日本はどうして年度末近くになると、道路工事を始めるのか、今日もこれで三度めの旗振り片側通行だ。街道への曲がり角を確認してしっかり曲がる。もう一本道だ。彼女がキャンデーを口に入れてくれた。飴をしゃぶりながら、役所の悪口を言ったり、嫁の話や孫の話、定年後のお互いの亭主の話にと結構リラックス。目印の大きなガードをくぐるとスーパーがあり、最後の曲がり角の目印、銀行の建物が見えてきた。ああ無事着けた。積み重ねが大事なことだけに、一仕事し終えたような充実感がある。
車を駐車場に入れて、村のようになっている民俗資料館の公園内を歩きながら私たちは話した。

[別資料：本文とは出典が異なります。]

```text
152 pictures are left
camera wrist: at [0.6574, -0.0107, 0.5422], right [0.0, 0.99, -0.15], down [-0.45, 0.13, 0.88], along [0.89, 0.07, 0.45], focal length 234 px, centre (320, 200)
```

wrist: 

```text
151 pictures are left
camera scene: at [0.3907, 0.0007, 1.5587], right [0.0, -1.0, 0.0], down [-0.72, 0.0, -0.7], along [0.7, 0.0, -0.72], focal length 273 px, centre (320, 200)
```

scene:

南向きのなだらかな丘陵地になっているので、古代から人が住みついていたのが頷ける。復元された古墳や、竪穴住居もある。江戸時代の代官屋敷や長屋門もあった。私たちは明治時代の民家の縁側に座って、持ってきたみかんを食べた。のどかである。私などは縁側辺りが落ち着ける。どこからか地鳴りのような音とも、響きともつかないものが、丘を揺すっているような気がした。何だろう。先刻、くぐってきた東名高速道路が近くを通っているのだ。その地響きが、丘を這い上がってくるのだった。怖いような車社会になったもんだと改めて思う。
行動が広がると心も広がるような気がする。それにしても、自転車にも乗れなかった私が、ドライブを楽しんでしまっている事実、もしかしたら私には未開発の能力があるかも知れないと考えると楽しくなる。
必ずやって来る老後も、へっぴり腰の受け身でなく、与えられてしまった、その時その時を楽しんでしまおうと思えば気も楽になる。
ちなみに、私は一万キロ以上走った。そして五年間無事故無違反である。